Last week, Utusan Online, a Malaysian news service, made a return trip to a Batek community that the paper had visited a year ago while reporting on logging in the nearby forest. The story published last week is an update to the three articles carried by the paper in January 2014.
Many of the Batek in the community, whose lives were disrupted by the logging and clearing of the land 12 months ago, have moved away. The logging, according to one of the reports in January, had just taken place during the previous two months, and according to the newspaper story last week, it still continues near the Taman Negara National Park, called locally Kuala Koh National Park.
During the most recent visit, the reporter found that only 37 Batek families remain in the village at Kuala Koh, about half of the 70 families living there at this time last year. Hamdan Yam, whom the paper identifies as the headman of the village, told Utusan Online that conditions have deteriorated from what they used to be like.

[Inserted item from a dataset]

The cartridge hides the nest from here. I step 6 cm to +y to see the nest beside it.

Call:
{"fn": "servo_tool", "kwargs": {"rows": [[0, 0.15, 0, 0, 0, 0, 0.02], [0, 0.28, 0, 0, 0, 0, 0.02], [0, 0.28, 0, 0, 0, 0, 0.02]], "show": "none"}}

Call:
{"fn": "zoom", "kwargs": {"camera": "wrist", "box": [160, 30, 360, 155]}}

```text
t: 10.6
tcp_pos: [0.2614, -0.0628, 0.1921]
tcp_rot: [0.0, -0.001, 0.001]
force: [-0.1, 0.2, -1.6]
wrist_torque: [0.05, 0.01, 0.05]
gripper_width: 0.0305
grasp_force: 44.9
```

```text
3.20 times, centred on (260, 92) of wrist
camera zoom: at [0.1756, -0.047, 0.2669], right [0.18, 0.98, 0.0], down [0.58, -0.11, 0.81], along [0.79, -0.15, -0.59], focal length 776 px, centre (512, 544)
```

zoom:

Things used to be quiet, and the people derived their subsistence from the nearby forest. Now, many have migrated to Tasik Kenyir, a resort area developed around an artificial lake 20 miles northeast of Kuala Koh, to earn money.
The reports nearly a year ago and the one last week indicated that the Lebir River at Kuala Koh is now frequently polluted. Anglers who try to fish in the river find the water quite turbid after a rain. The Kuala Koh section of Taman Negara National Park is being increasingly visited by foreign tourists, the reporter was told, but the development activity next to the park threatens the natural environment as well as the lives of the Batek.